DOCUMENT SECTION:
This is an updated installment in our Augmented Reality/Virtual Reality Litigation Update series. In this article, we provide an update on a few recent developments in some of the cases we highlighted previously in the series. Each of the cases discussed in this series involves AR/VR technologies and discusses the legal proceedings surrounding them. Links to the original articles discussing the cases are provided throughout this article.
Virtual Immersion Technologies Cases
On March 3, 2020, we posted an article discussing the following cases: Virtual Immersion Techs. LLC v. Exxon Mobil Corp., 1-20-cv-00966 (N.D. Ill. 2020); Virtual Immersion Techs. LLC v. Jacobs Eng’g Grp., 1-20-cv-00969 (N.D. Ill. 2020); Virtual Immersion Techs. LLC v. M A Mortenson Co., 1-20-cv-00971 (N.D. Ill. 2020); and Virtual Immersion Techs. LLC v. Siemens Corp., 1-20-cv-00973 (N.D. Ill. 2020). The article can be found here. This case involved Virtual Immersion Technologies, a non-practicing entity, asserting a patent covering a VR theater that allows participants and performers to interact in the VR environment using input/output devices.
Since our initial post about this string of cases, each case has been voluntarily dismissed by Virtual Immersion Technologies. These dismissals are likely an indication that the parties reached a settlement agreement. Since these cases settle so quickly, the settlement agreement was likely a settlement for low value. Even if the settlements were low value settlements, it still provides more money to Virtual Immersion Technologies to file more cases asserting the same or similar patents. We will keep an eye on Virtual Immersion Technologies and provide an update of any subsequent cases involving AR/VR technology.
Syte-Visual Conception Ltd. v. Home Depot U.S.A., Inc.
On March 27, we posted an article discussing Syte-Visual Conception Ltd. v. Home Depot U.S.A., Inc., 1-20-cv-00909-LMM (N.D. Ga. 2020). The article can be found here. This case involved patents covering AR technology implementing systems, apparatuses, and methods for capturing, transmitting, and outputting data in a way that “improves the functioning of the mobile phone.” In this case, Home Depot and Slyce Acquisition Inc. allegedly infringed the asserted patents through technology employed in its mobile application to overlay images of products onto images captured by a user.
Since our initial post, Syte-Visual filed an amended complaint, removing Slyce Acquisition as a defendant. Additionally, Home Depot answered Syte-Visual’s amended complaint on May 26, 2020, and the Northern District of Georgia Court issued a scheduling order on June 30, 2020 to set deadlines for the case proceedings.
In its answer, Home Depot denied both counts of alleged patent infringement. Additionally, it asserted five defenses: failure to state a claim; non-infringement of the patents-in-suit; failure to mark and limitation on damages for the patents-in-suit; invalidity of the patent-in-suit; and prosecution history estoppel. Home Depot will bear the burden to prove that one or more of these defenses will succeed. A summary of each is below.
A failure to state a claim defense argues that the complaint failed to present sufficient facts which, if taken as true, indicate that a violation of law has occurred (or that the plaintiff is entitled to damages). If this defense succeeds, the case is dismissed. This defense stems from Federal Rule of Civil Procedure 12(b)(6), and it must be presented in the defendant’s response to the complaint.

SOURCE EXCERPT:
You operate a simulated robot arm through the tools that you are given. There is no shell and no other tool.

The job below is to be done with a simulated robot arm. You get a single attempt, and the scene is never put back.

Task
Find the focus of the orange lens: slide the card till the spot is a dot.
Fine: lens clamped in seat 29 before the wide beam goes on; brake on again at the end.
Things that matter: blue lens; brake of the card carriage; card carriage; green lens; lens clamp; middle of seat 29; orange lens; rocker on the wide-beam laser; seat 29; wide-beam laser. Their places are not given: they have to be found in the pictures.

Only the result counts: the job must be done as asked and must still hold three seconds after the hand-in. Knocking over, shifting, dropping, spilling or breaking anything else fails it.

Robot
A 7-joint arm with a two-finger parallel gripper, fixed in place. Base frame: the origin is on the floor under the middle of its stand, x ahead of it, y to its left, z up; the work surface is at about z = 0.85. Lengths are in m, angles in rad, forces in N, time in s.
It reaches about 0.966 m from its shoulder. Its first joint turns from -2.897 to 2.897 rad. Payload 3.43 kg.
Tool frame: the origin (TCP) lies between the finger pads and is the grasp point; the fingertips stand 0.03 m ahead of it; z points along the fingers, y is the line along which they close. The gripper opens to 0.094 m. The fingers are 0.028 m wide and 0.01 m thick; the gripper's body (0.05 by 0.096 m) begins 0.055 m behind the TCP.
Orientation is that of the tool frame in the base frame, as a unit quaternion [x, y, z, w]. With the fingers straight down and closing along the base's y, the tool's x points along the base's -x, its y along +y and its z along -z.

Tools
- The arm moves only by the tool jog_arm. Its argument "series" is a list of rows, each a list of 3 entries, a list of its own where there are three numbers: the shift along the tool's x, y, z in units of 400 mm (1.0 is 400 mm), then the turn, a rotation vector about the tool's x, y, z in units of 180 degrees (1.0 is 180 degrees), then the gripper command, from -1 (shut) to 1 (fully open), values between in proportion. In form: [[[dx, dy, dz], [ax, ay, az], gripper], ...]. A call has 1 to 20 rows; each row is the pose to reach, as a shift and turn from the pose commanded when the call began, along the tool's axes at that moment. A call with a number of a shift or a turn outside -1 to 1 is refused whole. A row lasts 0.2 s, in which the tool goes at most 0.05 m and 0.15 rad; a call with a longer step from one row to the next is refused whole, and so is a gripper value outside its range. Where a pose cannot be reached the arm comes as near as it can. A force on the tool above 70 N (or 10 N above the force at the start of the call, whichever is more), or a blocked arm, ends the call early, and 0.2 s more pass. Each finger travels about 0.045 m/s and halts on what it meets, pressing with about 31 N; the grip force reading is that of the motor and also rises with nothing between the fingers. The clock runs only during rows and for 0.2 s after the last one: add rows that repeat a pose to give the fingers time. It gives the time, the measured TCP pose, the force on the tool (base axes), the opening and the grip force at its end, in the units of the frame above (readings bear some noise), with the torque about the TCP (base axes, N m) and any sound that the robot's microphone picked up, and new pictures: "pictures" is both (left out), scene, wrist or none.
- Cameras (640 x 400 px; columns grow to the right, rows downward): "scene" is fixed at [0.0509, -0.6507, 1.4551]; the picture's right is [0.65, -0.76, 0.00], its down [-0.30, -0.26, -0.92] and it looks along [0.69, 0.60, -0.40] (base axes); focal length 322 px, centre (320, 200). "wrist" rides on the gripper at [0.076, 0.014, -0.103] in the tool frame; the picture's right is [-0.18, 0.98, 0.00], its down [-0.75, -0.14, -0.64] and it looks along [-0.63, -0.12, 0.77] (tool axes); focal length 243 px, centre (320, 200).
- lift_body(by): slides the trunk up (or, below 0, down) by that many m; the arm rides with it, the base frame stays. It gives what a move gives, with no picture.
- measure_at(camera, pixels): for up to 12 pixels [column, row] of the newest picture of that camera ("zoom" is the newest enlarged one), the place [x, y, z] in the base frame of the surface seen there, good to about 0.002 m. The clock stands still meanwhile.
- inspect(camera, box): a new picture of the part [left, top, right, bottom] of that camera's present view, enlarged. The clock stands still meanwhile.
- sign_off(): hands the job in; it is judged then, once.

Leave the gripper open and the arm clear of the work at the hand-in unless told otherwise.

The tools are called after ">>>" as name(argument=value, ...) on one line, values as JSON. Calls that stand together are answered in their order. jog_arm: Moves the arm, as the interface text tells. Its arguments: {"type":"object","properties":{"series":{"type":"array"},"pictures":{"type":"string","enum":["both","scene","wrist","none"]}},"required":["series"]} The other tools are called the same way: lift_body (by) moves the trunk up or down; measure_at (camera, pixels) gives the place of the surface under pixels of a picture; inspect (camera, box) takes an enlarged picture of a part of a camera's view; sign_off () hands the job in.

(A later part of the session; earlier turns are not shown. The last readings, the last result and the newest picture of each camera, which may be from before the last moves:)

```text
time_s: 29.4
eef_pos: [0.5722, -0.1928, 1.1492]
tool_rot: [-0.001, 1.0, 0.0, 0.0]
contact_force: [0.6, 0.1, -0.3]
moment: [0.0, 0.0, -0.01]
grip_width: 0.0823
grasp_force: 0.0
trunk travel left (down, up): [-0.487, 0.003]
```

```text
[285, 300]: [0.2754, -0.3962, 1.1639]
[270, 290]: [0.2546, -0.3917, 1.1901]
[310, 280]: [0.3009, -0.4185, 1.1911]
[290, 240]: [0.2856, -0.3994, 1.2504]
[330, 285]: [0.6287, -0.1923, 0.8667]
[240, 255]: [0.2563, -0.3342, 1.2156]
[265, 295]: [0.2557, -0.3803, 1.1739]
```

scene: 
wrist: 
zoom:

REQUESTS:
A – Extract from the document section the words running from "Since our initial post, Syte-Visual" to "each is below.".
B – Please continue the document section.

ANSWERS BY TASK:
A –
Since our initial post, Syte-Visual filed an amended complaint, removing Slyce Acquisition as a defendant. Additionally, Home Depot answered Syte-Visual’s amended complaint on May 26, 2020, and the Northern District of Georgia Court issued a scheduling order on June 30, 2020 to set deadlines for the case proceedings.
In its answer, Home Depot denied both counts of alleged patent infringement. Additionally, it asserted five defenses: failure to state a claim; non-infringement of the patents-in-suit; failure to mark and limitation on damages for the patents-in-suit; invalidity of the patent-in-suit; and prosecution history estoppel. Home Depot will bear the burden to prove that one or more of these defenses will succeed. A summary of each is below.

B –
A non-infringement defense is a way for the defendant to argue that the plaintiff has not shown that the alleged infringing product actually infringes the asserted patent. To succeed on a non-infringement defense, the defendant must show that plaintiff did not sufficiently prove that the accused product meets every limitation of the claim language. In a sense, the defendant must poke holes through the plaintiff’s infringement arguments.
Patent laws require that patentees give notice to the public that a specific product is a patented article. There are various ways to do this, such as fixing “patent” or another similar mark on the product, its packaging, or its label. A defense of failure to mark and limitation on damages requires a showing that patentee failed to adhere to patent marking standards. In such a case, this defense allows an alleged infringer to evade paying damages to the patent owner. There are some exceptions to this rule, however. For example, if an alleged infringer is given notice that it infringes a patent covering an unmarked product, continued infringement may allow the patent owner to recover damages for the time after the alleged infringer was notified.
An invalidity defense is an argument that the asserted patent is invalid, and thus, it should have never been granted. To succeed on this defense, a defendant must prove that a patent does not satisfy the patentability requirements set by current patent laws. There is most often a presumption of patent validity that the defendant would have to overcome by presenting clear and convincing evidence that the patent is invalid.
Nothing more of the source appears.